Last week’s election of Donald Trump as president “shows that Americans feel a need to be better connected to a government they may see as remote, complex, overblown and unresponsive,” according to the leader of a major industry and nonprofit alliance promoting federal data transparency.
“Open data can change all that,” Hudson Hollister, executive director of the Data Coalition told Government Executive on release of the group’s 2017 federal, state and market transparency agenda.
The most important priority in the agenda’s section on government management, he said, is to expand the 2014 Digital Accountability and Transparency Act “to cover all government spending to the granular level of payments.” In addition, the coalition will continue pressing for passage of the Open, Public, Electronic, and Necessary (OPEN) Government Data Act, introduced last April, to “make data standardization and data publication the official policy for all federal information,” the agenda reads.

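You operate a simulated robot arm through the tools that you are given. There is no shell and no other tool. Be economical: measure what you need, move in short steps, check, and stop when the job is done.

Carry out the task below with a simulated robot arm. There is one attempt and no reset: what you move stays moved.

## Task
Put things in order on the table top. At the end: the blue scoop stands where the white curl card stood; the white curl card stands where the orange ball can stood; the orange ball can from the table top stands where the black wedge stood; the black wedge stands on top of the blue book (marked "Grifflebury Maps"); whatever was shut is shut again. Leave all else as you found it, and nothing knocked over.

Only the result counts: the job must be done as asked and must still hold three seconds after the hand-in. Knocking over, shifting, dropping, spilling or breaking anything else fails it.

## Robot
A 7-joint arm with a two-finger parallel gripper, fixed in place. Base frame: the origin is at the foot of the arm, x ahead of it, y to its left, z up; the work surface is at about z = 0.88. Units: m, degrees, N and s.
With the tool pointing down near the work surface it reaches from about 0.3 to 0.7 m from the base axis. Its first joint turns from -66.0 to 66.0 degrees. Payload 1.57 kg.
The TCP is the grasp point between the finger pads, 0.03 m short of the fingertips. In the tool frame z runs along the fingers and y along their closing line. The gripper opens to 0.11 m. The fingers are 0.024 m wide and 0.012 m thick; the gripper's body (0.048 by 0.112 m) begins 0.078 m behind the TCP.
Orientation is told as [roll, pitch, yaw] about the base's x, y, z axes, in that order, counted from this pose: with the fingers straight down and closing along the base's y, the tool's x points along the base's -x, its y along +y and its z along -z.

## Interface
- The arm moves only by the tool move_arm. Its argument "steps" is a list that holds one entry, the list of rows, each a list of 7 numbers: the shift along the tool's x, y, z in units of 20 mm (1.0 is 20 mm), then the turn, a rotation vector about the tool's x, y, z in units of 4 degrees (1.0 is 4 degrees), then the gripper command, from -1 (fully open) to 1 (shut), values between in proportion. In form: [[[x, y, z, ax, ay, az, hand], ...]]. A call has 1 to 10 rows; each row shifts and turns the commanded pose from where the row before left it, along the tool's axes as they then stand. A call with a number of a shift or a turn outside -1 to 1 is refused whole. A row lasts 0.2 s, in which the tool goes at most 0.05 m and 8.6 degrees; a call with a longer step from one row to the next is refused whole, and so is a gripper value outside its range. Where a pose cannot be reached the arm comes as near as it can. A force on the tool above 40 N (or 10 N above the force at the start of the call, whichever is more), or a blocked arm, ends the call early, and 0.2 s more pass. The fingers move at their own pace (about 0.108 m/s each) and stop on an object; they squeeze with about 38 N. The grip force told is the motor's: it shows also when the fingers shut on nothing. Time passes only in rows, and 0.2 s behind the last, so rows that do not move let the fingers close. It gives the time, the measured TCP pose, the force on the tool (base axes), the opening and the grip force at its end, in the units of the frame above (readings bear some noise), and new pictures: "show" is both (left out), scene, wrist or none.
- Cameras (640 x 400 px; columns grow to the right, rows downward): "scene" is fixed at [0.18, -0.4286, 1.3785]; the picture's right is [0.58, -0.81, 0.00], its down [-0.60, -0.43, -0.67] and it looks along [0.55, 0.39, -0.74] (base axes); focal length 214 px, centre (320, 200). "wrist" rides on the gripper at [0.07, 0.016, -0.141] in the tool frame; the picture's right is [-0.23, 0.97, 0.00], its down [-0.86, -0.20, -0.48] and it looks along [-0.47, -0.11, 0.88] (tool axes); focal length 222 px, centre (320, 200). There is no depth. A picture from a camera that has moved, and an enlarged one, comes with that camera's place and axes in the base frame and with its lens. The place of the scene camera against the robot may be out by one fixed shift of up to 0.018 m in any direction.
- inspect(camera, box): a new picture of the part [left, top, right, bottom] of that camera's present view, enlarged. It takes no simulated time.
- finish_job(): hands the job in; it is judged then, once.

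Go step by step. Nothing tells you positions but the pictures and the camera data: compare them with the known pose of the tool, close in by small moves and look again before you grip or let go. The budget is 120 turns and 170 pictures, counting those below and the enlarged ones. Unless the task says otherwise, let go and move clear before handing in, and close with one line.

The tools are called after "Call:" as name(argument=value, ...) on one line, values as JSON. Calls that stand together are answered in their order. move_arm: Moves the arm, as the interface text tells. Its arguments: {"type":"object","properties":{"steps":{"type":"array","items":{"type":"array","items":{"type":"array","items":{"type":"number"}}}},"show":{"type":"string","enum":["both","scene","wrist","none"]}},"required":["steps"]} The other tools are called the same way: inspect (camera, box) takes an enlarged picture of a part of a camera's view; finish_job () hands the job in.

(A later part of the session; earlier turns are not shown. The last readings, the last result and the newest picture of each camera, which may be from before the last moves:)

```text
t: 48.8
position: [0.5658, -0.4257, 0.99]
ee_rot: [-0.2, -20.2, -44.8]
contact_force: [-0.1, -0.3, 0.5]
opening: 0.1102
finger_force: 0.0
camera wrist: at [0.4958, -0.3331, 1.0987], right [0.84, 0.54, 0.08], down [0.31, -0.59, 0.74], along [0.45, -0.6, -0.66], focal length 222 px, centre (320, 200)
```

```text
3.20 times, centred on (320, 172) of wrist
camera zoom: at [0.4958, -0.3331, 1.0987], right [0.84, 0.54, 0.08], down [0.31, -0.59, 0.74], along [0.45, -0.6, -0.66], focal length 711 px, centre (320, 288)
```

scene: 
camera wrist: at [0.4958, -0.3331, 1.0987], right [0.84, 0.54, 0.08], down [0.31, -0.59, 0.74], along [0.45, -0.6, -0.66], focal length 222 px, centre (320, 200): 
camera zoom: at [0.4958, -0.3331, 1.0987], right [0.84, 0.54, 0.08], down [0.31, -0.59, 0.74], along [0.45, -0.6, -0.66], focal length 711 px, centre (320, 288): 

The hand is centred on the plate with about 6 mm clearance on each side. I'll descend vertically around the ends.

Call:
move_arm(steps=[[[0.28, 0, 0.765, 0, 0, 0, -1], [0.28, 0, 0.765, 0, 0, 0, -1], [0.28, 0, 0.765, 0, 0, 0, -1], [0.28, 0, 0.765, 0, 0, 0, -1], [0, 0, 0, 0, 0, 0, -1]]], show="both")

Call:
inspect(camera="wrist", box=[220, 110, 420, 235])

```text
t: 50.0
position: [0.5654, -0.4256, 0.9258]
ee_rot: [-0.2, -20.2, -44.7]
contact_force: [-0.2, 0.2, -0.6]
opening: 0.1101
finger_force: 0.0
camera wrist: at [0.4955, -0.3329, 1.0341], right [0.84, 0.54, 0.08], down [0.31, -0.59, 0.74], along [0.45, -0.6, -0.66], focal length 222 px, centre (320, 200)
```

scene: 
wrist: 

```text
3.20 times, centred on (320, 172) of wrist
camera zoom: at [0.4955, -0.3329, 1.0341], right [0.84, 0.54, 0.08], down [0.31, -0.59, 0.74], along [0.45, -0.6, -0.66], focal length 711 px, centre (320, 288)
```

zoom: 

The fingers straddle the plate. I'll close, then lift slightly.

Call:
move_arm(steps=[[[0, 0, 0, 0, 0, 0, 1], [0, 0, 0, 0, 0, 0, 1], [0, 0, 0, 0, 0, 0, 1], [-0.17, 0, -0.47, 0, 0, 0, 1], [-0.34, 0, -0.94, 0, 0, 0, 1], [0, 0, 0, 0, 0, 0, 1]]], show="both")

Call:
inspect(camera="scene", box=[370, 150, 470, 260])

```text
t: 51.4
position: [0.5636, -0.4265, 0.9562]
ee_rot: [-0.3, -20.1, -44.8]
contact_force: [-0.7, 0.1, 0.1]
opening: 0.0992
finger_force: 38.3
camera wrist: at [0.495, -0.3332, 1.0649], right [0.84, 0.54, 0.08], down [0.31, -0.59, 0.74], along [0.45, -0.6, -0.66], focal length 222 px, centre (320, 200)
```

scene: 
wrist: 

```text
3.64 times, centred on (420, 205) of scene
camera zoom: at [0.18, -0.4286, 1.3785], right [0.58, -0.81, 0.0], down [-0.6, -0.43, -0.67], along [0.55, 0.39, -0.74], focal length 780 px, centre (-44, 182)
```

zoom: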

The coalition will advocate full funding for DATA Act implementation and encourage congressional oversight to maintain data quality, the report said. The group also would like agencies to phase out “legacy reporting requirements that are flawed and duplicative of DATA Act reporting” while “incentivizing agencies to comply through appropriate penalties.”
The agenda commends the Health and Human Services Department for having created a “data dictionary” called the Central Data Element Repository Library, which identifies all data elements used in grants across the government. The goal is to expand the HHS pilot into an operational prototype.
Also important will be a bid for legislation to “end dependence on the DUNS number” in favor of a non-proprietary system. In addition, the coalition will seek legislation to create a government-wide data analytics platform within the Council of the Inspectors General on Integrity and Efficiency “empowered to combine public and non-public data sets, including spending and performance data, to illuminate and eliminate waste and fraud.”
In the interview, Hollister expressed excitement about the Treasury Department’s DATA Act Information Model Schema introduced in April, calling the product “the most important standard in the country for data formats.” He said existing systems such as the Federal Procurement Data System are much costlier than the new schema, which he would like to make “complete and universal.”
Hollister said his alliance is looking forward, once DATA Act implementation is completed by May 2017, to “going beyond and building on that foundation.”